Instructions to follow:
I need one stretch of the text shown verbatim, from "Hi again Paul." to "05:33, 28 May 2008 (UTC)".

Begin Text shown

I think you're misunderstanding what I am saying. I never said you can't have an antenna that is or is not getting hotter or colder. If the antenna is at a different temperature than its surroundings such as the cosmic sky then the system is not in equilibrium. You're using examples that are not at equilibrium. As stated, my reference to the Thermal noise equation was for a closed system at equilibrium, which means if the antenna is at the same temperature as its surrounding then the amount of Thermal noise received from the antenna is equal to the well known equation Vn = sqrt(4 k T R BW). As to why people don't freeze outside in the night sky, we probably don't agree. The cosmic background is 2.7K, but the night sky temperature seen from Earth is significantly higher. I just measured it a few minutes ago where I live and it's 247K. The reason it's not 2.7K on Earth is due to the atmosphere. The thick atmosphere absorbs an appreciable amount of blackbody radiation, and therefore the atmosphere radiates back to Earth an appreciable amount of blackbody radiation. I would agree convection and conduction play a significant role as to what temperature a body would drop to and reach thermal equilibrium. So going back to a real measurement of 247K (-26.2C, -15.1F) night sky, that's not all that cold. Trust me, a person would quickly freeze to death if the night sky from Earth was 2.7K (-270.5C, -454.8F).PaulLowrance (talk) 06:49, 26 May 2008 (UTC)

Hi again Paul. The sky's temperature is frequency dependent. I'm sure that in the IR spectrum, it is not 3K. However, at RF frequencies, it is. Check out [1] top of page 5. Since antennas do not receive thermal noise in the IR spectrum, I was focusing on the RF sky noise temperature. As for the first part, I honestly do not know the technical definition of equilibrium (I had thought it meant "not changing temperature" but perhaps I am wrong). My main concern is that antennas are very rarely surrounded by materials which are true blackbodies. Therefore, antennas will usually NOT output noise equal to the equation you give. You may be strictly speaking correct for thermal equilibrium, but since that situation is very rare with real antennas, I don't think it should be given as a typical example in this article. Sbreheny (talk) 05:33, 28 May 2008 (UTC)

Hi there. Aren't you mixing two of our main discussions together? My reference to the atmosphere was in reference to our discussion of a person freezing if the night sky was 2.7K from Earth perspective, which it is not-- note to my previous mention of the clear night sky measurement out here at 247K (-26.2C, -15.1F). That discussion is relevant to blackbody radiation, which is THz radiation near 30THz-- the atmosphere radiates an significant amount of such radiation. Our other discussion was regarding antennas receiving thermal noise due to blackbody radiation. I was pointing out that your example was not at equilibrium, and therefore the problem is far more complex *if* one wants an accurate answer. Although your example of an antenna on Earth does indeed receive an appreciable amount of thermal noise from the ground, and *can* receive up to the full amount, sqrt(4 k T R BW). One needs to consider ground type and surroundings. Highly reflective grounds drastically decrease the received thermal noise. Now if one wishes to see an antenna receive a lot of thermal noise then place a 3+ element yagi antenna inside a deep canyon. If an antenna is placed deep enough inside a cave then the antenna will receive nearly sqrt(4 K T R BW) of thermal noise. Another example of an antenna receiving near full thermal noise is say a 10 GHz antenna inside a thick walled building. Going back to antennas facing the night sky, one method of drastically decreasing the received thermal noise is a good ground reflective system. Amateurs radio hobbyist often place grids of wires in the ground under the antenna. Such a ground reflective system can also increases the antennas effective gain. Anyhow, yes, it would be nice to add to the article that antennas receive an appreciable amount of thermal noise and can receive the full Vn = sqrt(4 k T R BW) thermal noise. Would you mind if I added a few simple sentences to the article regarding antennas receiving thermal noise? I probably qualify since in college I wrote an antenna simulation program that specialized in Quad antennas.--PaulLowrance (talk) 15:57, 28 May 2008 (UTC)

End Text shown
Begin Information provided

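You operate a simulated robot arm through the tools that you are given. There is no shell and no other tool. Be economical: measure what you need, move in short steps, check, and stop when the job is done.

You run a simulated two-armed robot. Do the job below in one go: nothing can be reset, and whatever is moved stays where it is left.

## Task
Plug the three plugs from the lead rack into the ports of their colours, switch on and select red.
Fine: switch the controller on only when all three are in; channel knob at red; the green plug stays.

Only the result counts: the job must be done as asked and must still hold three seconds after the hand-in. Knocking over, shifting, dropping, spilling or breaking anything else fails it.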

End Information provided

Exercise result:
Hi again Paul. The sky's temperature is frequency dependent. I'm sure that in the IR spectrum, it is not 3K. However, at RF frequencies, it is. Check out [1] top of page 5. Since antennas do not receive thermal noise in the IR spectrum, I was focusing on the RF sky noise temperature. As for the first part, I honestly do not know the technical definition of equilibrium (I had thought it meant "not changing temperature" but perhaps I am wrong). My main concern is that antennas are very rarely surrounded by materials which are true blackbodies. Therefore, antennas will usually NOT output noise equal to the equation you give. You may be strictly speaking correct for thermal equilibrium, but since that situation is very rare with real antennas, I don't think it should be given as a typical example in this article. Sbreheny (talk) 05:33, 28 May 2008 (UTC)